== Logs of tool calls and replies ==
START
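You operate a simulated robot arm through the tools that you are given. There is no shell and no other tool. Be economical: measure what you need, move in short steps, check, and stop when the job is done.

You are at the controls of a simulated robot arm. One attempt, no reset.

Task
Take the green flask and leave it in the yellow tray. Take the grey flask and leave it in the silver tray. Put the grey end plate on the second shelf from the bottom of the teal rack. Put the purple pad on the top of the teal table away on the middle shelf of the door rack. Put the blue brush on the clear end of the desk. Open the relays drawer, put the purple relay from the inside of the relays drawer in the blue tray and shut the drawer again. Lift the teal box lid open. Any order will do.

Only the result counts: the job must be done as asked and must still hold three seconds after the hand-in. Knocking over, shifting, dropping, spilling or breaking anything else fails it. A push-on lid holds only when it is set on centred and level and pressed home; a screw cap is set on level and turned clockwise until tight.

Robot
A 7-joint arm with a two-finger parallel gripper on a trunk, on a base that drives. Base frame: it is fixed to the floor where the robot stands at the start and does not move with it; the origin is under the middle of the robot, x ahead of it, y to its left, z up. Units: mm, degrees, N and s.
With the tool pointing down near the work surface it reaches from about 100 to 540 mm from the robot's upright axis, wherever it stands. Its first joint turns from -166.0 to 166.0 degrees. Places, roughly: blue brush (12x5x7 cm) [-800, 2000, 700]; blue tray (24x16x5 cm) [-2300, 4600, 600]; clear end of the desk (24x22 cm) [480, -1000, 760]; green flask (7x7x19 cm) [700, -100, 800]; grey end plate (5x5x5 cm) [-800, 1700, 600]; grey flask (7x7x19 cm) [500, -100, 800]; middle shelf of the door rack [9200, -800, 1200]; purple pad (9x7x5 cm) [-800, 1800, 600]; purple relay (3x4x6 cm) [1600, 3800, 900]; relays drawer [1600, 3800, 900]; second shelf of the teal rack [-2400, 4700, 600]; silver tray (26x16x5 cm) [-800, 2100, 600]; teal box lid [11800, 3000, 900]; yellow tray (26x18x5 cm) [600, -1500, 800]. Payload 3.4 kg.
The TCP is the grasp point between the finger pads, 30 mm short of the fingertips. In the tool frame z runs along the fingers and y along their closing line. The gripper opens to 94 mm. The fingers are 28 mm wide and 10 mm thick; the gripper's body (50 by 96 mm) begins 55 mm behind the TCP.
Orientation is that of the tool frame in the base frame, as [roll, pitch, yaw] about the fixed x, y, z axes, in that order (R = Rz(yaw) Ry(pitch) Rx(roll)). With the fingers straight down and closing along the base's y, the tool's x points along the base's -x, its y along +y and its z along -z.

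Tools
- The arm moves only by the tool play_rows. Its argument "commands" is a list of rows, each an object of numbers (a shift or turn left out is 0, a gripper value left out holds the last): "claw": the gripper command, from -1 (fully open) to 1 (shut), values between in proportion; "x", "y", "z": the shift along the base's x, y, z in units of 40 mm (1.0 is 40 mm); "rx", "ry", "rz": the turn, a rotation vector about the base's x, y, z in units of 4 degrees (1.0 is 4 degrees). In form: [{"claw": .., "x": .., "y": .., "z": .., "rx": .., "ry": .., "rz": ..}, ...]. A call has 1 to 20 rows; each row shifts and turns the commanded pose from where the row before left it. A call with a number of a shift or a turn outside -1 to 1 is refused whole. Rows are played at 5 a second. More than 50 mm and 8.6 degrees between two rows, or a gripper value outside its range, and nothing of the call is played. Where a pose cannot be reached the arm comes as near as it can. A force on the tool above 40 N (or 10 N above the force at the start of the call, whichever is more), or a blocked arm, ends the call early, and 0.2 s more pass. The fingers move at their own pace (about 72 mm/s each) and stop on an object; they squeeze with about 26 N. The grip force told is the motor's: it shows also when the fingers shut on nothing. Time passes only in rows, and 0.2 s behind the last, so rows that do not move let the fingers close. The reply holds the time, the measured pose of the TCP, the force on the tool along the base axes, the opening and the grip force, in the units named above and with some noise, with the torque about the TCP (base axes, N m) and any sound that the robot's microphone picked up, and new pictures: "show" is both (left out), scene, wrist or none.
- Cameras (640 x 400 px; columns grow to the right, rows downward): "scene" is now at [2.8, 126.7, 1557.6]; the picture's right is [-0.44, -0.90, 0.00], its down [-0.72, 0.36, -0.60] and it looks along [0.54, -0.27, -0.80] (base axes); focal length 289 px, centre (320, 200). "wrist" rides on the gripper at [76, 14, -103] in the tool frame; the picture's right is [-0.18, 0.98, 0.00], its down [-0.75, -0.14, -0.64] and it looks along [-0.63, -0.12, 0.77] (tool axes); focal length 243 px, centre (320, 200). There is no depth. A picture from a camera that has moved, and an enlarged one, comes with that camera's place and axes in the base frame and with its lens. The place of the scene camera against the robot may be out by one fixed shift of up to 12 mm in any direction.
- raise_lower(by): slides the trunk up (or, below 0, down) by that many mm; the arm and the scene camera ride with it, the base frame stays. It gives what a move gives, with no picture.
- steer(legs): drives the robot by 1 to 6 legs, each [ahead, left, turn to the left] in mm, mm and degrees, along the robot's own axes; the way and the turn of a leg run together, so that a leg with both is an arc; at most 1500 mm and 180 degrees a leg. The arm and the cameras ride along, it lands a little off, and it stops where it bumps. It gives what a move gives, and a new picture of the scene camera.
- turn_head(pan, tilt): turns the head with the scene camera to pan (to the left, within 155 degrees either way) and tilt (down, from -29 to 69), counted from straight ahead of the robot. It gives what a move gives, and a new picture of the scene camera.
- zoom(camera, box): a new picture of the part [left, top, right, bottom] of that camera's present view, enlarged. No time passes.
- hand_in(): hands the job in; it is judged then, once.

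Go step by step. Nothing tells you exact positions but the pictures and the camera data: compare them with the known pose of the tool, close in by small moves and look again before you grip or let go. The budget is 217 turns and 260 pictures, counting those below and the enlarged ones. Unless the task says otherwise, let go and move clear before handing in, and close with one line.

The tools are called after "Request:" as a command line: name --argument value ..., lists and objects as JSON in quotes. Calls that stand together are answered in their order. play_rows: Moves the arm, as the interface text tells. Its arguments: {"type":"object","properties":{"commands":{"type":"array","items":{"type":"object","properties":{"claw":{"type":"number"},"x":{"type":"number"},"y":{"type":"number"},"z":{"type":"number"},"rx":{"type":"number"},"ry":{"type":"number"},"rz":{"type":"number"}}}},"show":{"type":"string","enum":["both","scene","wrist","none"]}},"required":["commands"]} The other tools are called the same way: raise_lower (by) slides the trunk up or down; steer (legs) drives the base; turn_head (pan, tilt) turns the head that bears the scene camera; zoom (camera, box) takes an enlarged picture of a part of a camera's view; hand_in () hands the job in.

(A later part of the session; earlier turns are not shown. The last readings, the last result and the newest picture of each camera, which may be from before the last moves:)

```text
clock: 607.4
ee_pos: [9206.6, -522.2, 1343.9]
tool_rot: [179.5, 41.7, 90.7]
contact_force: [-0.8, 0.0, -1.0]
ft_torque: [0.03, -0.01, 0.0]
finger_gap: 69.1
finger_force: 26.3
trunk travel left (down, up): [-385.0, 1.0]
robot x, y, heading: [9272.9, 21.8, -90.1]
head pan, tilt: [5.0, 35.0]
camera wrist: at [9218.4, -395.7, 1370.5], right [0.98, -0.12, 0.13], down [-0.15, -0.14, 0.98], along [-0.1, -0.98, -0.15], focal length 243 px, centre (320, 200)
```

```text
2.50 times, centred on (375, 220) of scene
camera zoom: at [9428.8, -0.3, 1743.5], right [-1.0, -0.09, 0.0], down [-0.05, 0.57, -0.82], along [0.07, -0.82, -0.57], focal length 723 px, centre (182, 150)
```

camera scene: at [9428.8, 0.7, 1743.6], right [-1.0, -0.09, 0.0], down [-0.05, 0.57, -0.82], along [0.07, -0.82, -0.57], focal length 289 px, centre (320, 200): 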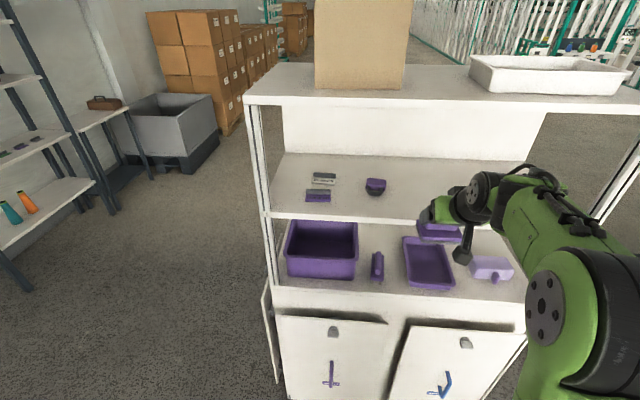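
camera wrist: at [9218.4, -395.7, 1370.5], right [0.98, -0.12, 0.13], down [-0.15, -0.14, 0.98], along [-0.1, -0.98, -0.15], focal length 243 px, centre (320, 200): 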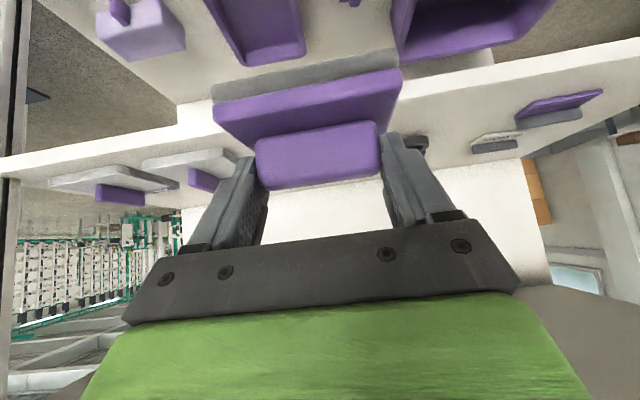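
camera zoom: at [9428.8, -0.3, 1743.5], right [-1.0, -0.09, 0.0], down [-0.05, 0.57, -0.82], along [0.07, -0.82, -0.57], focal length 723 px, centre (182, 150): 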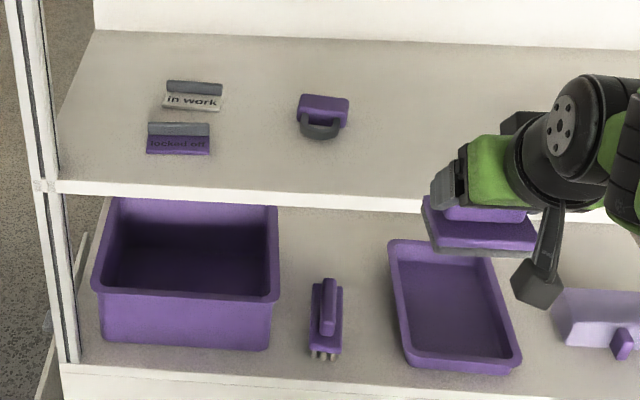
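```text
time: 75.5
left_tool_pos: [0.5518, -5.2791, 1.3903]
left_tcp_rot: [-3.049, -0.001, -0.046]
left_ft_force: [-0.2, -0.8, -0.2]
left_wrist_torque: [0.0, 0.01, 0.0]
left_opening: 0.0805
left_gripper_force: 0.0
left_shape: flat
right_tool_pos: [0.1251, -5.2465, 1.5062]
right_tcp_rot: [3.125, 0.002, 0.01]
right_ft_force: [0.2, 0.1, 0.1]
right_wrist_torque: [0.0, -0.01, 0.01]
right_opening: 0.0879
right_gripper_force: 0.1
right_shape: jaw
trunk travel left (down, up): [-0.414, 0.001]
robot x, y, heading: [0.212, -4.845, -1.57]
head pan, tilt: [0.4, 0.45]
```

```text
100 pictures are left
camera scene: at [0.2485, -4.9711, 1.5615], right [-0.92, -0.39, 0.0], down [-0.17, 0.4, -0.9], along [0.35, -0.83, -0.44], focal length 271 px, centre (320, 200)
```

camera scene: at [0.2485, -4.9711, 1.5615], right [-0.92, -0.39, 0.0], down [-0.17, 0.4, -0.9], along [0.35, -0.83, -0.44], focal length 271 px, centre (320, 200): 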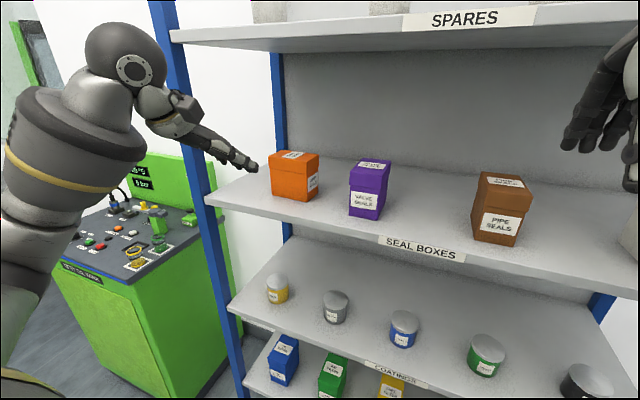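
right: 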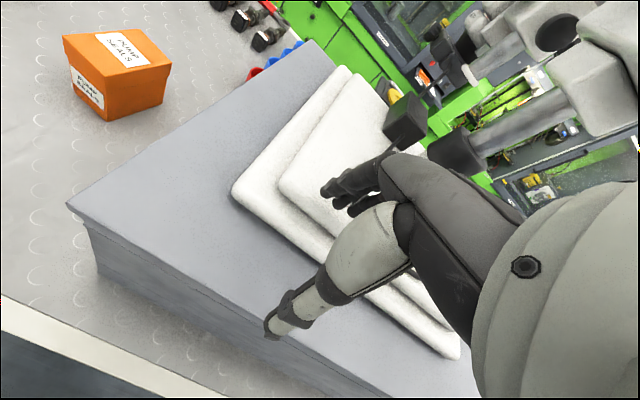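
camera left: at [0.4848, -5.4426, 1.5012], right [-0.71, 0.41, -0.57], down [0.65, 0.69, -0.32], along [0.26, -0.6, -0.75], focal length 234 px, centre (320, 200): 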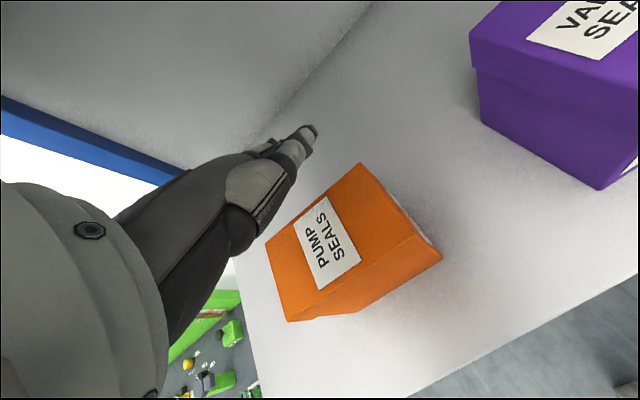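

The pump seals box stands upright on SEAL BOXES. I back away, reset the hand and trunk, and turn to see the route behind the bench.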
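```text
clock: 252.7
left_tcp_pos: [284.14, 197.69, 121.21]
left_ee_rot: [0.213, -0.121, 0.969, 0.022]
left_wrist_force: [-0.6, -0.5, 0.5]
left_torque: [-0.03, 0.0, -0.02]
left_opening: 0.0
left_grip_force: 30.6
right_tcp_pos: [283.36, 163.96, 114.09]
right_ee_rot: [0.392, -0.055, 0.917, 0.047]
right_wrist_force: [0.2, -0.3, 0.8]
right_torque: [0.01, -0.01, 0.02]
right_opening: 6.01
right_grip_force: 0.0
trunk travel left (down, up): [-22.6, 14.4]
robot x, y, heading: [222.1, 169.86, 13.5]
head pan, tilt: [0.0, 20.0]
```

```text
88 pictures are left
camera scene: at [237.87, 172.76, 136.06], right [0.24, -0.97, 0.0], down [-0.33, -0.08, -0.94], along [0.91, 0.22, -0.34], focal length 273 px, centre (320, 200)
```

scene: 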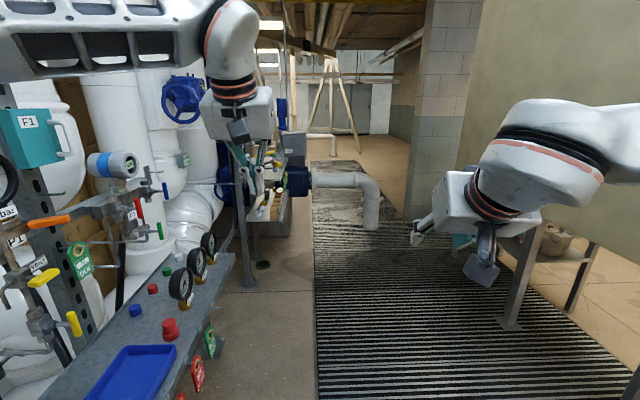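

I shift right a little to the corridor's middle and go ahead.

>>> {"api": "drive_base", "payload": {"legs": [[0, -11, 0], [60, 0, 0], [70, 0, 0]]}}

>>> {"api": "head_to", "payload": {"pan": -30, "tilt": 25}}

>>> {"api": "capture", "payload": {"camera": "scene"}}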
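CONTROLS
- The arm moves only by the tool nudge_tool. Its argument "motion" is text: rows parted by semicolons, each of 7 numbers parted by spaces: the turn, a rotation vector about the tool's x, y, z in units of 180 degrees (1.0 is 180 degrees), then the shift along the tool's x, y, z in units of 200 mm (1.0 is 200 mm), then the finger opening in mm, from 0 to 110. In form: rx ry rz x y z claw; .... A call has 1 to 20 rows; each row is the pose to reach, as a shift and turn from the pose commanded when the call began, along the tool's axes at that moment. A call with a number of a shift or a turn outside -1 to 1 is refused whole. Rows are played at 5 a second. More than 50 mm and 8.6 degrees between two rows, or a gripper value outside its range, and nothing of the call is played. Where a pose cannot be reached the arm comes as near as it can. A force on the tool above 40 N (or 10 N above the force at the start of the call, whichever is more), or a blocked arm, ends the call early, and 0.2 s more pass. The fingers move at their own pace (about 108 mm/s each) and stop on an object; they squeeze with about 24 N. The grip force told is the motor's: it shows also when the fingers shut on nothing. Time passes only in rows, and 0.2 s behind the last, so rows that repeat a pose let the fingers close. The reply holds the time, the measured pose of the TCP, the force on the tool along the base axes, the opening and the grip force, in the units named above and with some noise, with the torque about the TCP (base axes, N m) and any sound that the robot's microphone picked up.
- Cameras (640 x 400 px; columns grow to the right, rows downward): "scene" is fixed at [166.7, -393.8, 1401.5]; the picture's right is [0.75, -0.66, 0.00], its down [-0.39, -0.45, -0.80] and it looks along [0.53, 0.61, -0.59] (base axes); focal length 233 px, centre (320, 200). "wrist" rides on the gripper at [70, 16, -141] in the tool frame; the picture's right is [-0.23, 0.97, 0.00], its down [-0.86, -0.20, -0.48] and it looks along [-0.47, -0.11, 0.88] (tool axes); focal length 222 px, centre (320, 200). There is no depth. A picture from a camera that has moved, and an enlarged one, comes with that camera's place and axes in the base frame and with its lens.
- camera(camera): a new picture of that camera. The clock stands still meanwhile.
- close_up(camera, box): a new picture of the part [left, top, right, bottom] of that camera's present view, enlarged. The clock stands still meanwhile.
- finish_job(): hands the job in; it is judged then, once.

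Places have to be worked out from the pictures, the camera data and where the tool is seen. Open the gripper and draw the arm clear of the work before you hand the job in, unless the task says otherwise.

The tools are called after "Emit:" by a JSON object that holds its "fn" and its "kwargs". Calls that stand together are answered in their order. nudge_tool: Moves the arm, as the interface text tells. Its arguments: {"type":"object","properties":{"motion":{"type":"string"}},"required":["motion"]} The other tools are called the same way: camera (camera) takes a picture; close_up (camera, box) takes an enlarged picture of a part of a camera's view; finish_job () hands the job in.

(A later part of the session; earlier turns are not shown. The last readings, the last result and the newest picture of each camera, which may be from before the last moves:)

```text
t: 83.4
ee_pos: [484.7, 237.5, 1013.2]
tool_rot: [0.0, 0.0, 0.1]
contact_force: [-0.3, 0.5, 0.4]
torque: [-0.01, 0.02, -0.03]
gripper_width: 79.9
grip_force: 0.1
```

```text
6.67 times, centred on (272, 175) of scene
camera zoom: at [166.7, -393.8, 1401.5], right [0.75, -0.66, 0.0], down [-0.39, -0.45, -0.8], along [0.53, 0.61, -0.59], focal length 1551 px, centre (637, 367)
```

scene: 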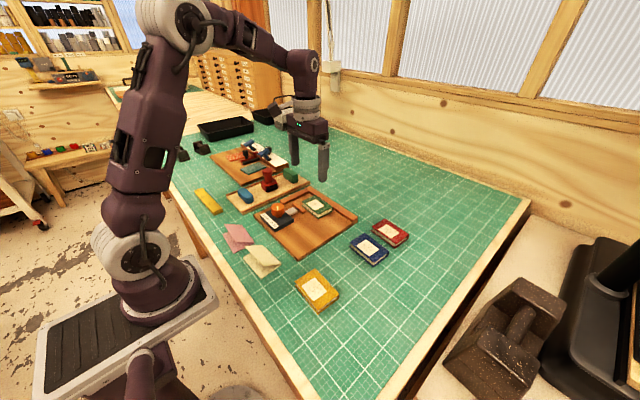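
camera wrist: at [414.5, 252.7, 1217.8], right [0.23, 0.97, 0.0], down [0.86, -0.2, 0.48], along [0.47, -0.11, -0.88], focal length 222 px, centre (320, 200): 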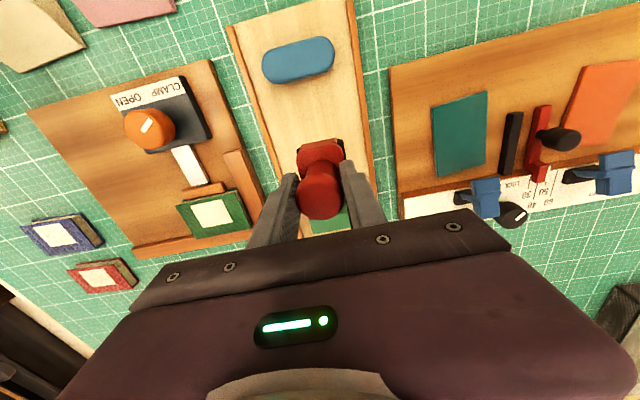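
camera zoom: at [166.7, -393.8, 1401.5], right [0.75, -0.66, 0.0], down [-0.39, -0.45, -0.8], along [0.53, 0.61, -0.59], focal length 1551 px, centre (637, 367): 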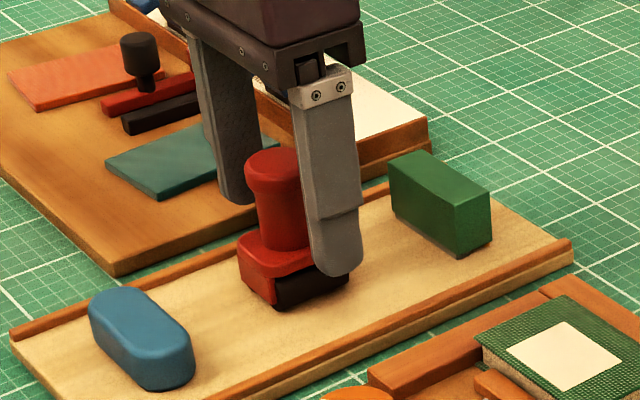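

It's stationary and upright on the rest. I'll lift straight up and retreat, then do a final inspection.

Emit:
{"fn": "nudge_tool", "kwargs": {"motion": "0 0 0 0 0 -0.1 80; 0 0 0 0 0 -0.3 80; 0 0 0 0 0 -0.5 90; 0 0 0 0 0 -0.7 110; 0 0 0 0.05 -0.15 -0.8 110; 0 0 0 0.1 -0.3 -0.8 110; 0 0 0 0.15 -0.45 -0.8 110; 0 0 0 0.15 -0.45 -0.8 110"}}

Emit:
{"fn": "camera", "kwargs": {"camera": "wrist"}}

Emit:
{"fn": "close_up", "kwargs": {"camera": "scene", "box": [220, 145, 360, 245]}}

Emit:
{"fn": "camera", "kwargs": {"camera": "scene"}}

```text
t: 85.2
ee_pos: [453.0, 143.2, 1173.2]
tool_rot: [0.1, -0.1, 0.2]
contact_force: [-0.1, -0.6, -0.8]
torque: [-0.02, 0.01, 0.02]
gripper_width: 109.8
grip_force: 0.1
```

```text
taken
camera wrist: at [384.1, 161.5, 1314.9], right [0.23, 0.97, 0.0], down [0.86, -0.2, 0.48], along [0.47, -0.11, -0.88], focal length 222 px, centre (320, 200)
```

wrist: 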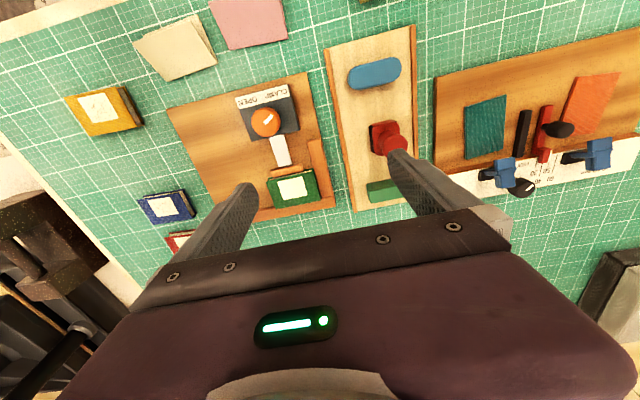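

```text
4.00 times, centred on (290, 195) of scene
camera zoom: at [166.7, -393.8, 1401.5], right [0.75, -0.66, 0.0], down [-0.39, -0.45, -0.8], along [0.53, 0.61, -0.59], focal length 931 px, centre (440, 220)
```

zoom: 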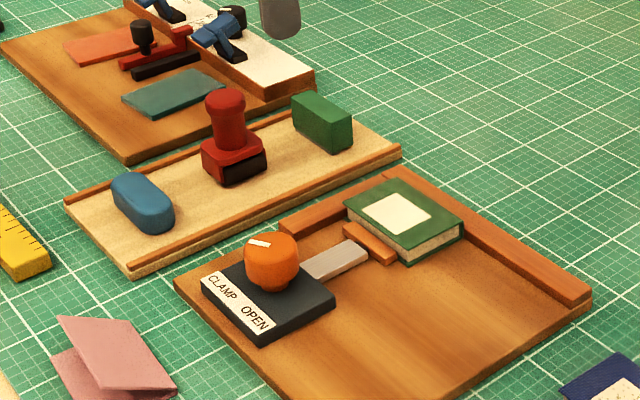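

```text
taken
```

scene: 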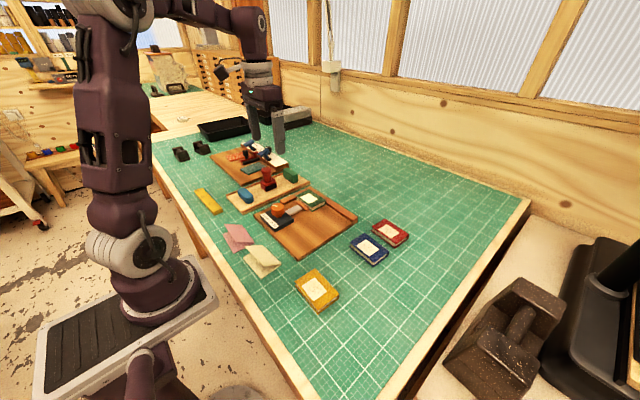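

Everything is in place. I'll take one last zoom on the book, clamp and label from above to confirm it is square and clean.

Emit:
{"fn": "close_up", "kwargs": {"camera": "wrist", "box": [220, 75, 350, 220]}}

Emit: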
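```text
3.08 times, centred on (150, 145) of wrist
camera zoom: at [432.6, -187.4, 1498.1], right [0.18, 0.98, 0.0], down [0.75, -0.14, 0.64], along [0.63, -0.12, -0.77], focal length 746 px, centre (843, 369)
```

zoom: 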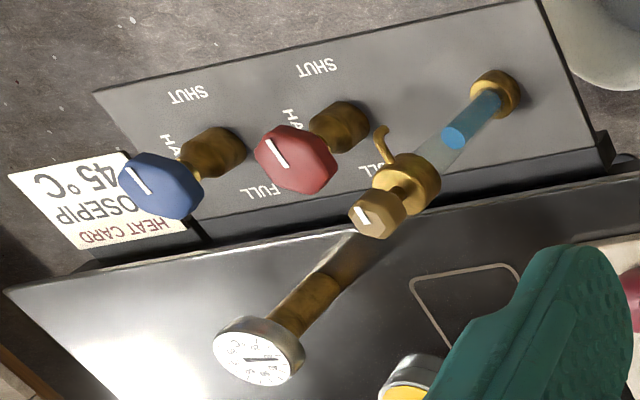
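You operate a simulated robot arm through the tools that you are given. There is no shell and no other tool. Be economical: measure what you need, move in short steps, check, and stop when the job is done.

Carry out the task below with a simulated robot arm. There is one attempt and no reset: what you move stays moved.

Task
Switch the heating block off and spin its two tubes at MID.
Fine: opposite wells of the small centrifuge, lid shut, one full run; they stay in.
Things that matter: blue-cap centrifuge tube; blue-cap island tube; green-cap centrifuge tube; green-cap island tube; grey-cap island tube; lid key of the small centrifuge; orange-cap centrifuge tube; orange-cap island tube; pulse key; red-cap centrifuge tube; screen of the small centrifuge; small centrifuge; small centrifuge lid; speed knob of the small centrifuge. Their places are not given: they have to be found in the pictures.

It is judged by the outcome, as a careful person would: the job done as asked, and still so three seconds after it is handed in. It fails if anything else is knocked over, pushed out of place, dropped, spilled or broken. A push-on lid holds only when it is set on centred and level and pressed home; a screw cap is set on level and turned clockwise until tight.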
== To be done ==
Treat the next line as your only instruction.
END
== To be done ==
Transcribe the lines above from the one with "in any direction." through the one with "- raise_lower(by): slides". Include both ends and leave out every other line. Give them as a JSON list of strings, one for each line, with blank lines left out.

== Full output ==
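[
  "- Cameras (640 x 400 px; columns grow to the right, rows downward): \"scene\" is now at [2.8, 126.7, 1557.6]; the picture's right is [-0.44, -0.90, 0.00], its down [-0.72, 0.36, -0.60] and it looks along [0.54, -0.27, -0.80] (base axes); focal length 289 px, centre (320, 200). \"wrist\" rides on the gripper at [76, 14, -103] in the tool frame; the picture's right is [-0.18, 0.98, 0.00], its down [-0.75, -0.14, -0.64] and it looks along [-0.63, -0.12, 0.77] (tool axes); focal length 243 px, centre (320, 200). There is no depth. A picture from a camera that has moved, and an enlarged one, comes with that camera's place and axes in the base frame and with its lens. The place of the scene camera against the robot may be out by one fixed shift of up to 12 mm in any direction.",
  "- raise_lower(by): slides the trunk up (or, below 0, down) by that many mm; the arm and the scene camera ride with it, the base frame stays. It gives what a move gives, with no picture."
]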